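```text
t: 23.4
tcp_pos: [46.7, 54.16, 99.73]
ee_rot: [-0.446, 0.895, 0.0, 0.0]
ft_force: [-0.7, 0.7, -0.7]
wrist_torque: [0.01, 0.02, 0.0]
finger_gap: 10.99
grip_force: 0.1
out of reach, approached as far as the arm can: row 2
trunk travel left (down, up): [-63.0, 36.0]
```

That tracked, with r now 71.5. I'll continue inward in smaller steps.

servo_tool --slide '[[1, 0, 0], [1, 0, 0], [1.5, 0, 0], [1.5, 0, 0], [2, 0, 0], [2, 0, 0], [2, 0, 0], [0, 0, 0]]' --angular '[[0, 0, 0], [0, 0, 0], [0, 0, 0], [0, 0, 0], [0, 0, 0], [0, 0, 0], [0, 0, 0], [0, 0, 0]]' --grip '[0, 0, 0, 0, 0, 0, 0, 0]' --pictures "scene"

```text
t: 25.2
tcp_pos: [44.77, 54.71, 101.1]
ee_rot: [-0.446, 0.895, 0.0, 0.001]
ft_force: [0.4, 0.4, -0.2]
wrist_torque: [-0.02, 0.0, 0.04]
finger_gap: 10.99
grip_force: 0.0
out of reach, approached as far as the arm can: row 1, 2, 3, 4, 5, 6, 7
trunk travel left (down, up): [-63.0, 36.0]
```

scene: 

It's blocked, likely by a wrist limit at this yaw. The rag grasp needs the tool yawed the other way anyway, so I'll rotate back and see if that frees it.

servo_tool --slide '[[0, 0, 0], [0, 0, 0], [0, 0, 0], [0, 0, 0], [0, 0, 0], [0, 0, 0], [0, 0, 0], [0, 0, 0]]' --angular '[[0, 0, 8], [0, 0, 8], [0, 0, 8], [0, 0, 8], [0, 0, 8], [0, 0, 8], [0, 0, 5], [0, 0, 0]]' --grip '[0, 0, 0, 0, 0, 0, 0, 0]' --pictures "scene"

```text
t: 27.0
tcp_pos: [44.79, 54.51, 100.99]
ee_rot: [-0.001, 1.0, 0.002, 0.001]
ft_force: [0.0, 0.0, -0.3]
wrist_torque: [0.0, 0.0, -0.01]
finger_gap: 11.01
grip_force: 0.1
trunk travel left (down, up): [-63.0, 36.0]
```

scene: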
——
= Task brief =
Type the material above out again, exactly.

= Answer to the exercise =
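```text
t: 23.4
tcp_pos: [46.7, 54.16, 99.73]
ee_rot: [-0.446, 0.895, 0.0, 0.0]
ft_force: [-0.7, 0.7, -0.7]
wrist_torque: [0.01, 0.02, 0.0]
finger_gap: 10.99
grip_force: 0.1
out of reach, approached as far as the arm can: row 2
trunk travel left (down, up): [-63.0, 36.0]
```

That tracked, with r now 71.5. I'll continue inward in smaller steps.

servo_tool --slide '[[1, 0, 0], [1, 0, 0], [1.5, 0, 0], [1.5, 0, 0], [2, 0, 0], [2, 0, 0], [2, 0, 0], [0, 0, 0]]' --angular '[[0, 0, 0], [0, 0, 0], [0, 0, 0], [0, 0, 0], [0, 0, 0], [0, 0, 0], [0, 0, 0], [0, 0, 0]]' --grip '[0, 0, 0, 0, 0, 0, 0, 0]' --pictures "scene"

```text
t: 25.2
tcp_pos: [44.77, 54.71, 101.1]
ee_rot: [-0.446, 0.895, 0.0, 0.001]
ft_force: [0.4, 0.4, -0.2]
wrist_torque: [-0.02, 0.0, 0.04]
finger_gap: 10.99
grip_force: 0.0
out of reach, approached as far as the arm can: row 1, 2, 3, 4, 5, 6, 7
trunk travel left (down, up): [-63.0, 36.0]
```

scene: 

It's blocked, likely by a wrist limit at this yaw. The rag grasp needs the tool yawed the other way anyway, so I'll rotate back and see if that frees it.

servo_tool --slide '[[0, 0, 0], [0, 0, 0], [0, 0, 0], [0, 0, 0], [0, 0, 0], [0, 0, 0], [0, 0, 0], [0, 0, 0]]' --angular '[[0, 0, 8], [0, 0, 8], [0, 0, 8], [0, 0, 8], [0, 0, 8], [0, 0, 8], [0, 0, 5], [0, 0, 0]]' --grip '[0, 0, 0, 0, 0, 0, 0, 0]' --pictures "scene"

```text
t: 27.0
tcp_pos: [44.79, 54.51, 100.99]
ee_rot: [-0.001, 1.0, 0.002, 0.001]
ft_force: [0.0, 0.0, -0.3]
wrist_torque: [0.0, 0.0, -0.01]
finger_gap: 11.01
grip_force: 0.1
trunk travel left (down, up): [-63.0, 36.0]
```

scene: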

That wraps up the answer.